- [SET TASK A]:
Locate "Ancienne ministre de" and "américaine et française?" in the selected excerpt, and write out these words with everything between them.

- [SELECTED EXCERPT]:
Ancienne ministre de la Justice, Christiane Taubira, qui fut elle-même victime d’attaques racistes, livre dans le Journal Du Dimanche du 6 juin, son analyse sur le mouvement contre les violences policières et le racisme.
JDD : 20.000 personnes ont manifesté mardi devant le Palais de Justice, à Paris, pour demander « Justice pour Adama », quelles différences et quelles similitudes repérez-vous entre les situations américaine et française?
Quand Adama Traoré ou George Floyd meurent, c’est pareil : ce sont des hommes noirs qui meurent de leur rencontre avec des policiers. Le chagrin et les larmes sont les mêmes de chaque côté de l’Atlantique. Les différences résident dans l’organisation de nos systèmes : République fédérale contre État central jacobin. La consanguinité qui existe dans certains corps de police aux États-Unis n’a pas lieu chez nous. En France, il y a une institution judiciaire compétente sur l’ensemble du territoire et des enquêtes systématiques sur ces cas. Chez nous, des personnes meurent d’avoir rencontré des policiers, pas d’avoir rencontré la police.
JDD : En tant qu’ancienne garde des Sceaux, comment jugez-vous la façon dont la justice française traite ces affaires?
Nous devons hélas reconnaître que ce sont systématiquement des procédures qui durent des années et qui aboutissent très souvent à des non-lieux. Or chaque dérapage individuel tache l’institution toute entière. On ne peut permettre que les forces de l’ordre soient décrédibilisées à cause d’un postulat considérant qu’il n’y a pas de faute possible, pas d’acte raciste possible, pas de bavure possible. On peut tacher l’institution tout entière en l’obligeant à couvrir des actes racistes commis de façon délibérée… Je dis qu’il y a des policiers racistes, et que dans la police, comme dans d’autres institutions, il y a de la diversité, mais il y a aussi des mécanismes qui compliquent l’accès des jeunes des banlieues aux responsabilités, aux postes et aux institutions.
JDD : Le fait que la manifestation de mardi ait rassemblé 20.000 personnes vous inspire quel sentiment?
C’est énorme. Et c’est ce qui me paraît important. Des gens meurent. Des gens tremblent. Des mères angoissent quand leurs gamins ne rentrent pas en fin d’après-midi. Je veux qu’on en sorte. Sinon, je considérerai que, moi aussi, je participe à la pression du genou sur la nuque du prochain qui va en mourir. Je veux que cette jeunesse entende que, même lorsqu’on l’exclut, elle a des droits, elle peut se battre. La France n’est ni parfaite, ni abominable, ce n’est pas le sujet. Le sujet, c’est comment le jeune qui se sent en danger à cause de sa couleur de peau peut rentrer chez lui tranquillement. Et c’est urgent.

- [SET TASK B]:
Copy nothing but the lines below running from the line containing "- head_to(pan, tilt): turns" through the line containing "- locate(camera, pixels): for", both end lines included. Leave out blank lines and number the others, starting at 1.

- [INFORMATION SHOWN]:

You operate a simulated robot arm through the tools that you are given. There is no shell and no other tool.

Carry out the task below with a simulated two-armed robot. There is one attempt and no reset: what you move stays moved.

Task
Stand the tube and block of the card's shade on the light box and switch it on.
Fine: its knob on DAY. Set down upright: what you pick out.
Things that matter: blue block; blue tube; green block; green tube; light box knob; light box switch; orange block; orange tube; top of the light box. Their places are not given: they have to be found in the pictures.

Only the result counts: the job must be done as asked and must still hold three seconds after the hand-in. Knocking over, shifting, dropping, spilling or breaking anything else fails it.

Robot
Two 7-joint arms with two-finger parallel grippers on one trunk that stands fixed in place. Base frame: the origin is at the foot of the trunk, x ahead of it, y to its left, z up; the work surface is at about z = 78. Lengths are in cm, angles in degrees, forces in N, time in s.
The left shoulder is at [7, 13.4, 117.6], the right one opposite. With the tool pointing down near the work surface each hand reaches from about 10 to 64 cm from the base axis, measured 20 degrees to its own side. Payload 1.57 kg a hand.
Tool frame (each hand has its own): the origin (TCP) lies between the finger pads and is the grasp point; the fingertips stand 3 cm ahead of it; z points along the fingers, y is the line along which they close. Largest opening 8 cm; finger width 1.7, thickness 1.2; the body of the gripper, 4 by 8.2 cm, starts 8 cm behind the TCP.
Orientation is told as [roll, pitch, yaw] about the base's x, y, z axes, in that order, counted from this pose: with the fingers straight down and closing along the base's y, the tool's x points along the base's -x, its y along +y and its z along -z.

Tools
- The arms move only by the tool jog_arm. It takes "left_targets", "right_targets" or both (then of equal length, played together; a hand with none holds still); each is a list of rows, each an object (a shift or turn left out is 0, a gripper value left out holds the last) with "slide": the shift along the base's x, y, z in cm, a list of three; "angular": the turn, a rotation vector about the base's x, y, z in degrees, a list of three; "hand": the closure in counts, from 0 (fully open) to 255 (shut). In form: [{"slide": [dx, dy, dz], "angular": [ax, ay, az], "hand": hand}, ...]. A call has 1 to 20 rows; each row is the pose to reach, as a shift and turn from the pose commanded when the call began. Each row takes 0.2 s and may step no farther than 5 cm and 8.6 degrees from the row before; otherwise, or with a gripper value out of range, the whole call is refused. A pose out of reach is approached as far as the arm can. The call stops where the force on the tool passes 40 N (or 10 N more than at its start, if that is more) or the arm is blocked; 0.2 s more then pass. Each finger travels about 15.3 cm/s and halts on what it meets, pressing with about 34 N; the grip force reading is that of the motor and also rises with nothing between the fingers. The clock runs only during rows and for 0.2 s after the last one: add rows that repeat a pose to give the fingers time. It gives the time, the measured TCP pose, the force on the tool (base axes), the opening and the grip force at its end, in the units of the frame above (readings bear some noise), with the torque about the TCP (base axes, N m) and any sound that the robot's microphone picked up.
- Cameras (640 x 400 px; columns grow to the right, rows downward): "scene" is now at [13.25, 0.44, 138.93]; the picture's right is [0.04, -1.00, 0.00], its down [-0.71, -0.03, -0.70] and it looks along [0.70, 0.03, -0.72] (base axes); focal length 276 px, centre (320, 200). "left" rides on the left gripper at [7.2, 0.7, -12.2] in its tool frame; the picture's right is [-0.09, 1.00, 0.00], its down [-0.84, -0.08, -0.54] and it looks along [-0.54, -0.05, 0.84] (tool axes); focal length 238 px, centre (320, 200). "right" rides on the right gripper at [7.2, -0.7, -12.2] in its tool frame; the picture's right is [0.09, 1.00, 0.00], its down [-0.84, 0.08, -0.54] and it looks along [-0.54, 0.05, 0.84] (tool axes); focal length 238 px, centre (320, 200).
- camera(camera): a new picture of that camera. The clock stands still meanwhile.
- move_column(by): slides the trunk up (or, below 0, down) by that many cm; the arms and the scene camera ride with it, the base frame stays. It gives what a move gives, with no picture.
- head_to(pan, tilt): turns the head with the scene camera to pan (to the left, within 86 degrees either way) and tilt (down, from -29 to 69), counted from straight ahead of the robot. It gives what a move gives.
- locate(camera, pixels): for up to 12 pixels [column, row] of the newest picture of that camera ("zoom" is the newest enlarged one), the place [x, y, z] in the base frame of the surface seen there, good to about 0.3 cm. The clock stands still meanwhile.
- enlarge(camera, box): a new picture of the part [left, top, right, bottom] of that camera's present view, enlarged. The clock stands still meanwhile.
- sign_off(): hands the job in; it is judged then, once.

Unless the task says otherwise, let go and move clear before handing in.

- [OUTPUT A]:
Ancienne ministre de la Justice, Christiane Taubira, qui fut elle-même victime d’attaques racistes, livre dans le Journal Du Dimanche du 6 juin, son analyse sur le mouvement contre les violences policières et le racisme.
JDD : 20.000 personnes ont manifesté mardi devant le Palais de Justice, à Paris, pour demander « Justice pour Adama », quelles différences et quelles similitudes repérez-vous entre les situations américaine et française?

- [OUTPUT B]:
1. - head_to(pan, tilt): turns the head with the scene camera to pan (to the left, within 86 degrees either way) and tilt (down, from -29 to 69), counted from straight ahead of the robot. It gives what a move gives.
2. - locate(camera, pixels): for up to 12 pixels [column, row] of the newest picture of that camera ("zoom" is the newest enlarged one), the place [x, y, z] in the base frame of the surface seen there, good to about 0.3 cm. The clock stands still meanwhile.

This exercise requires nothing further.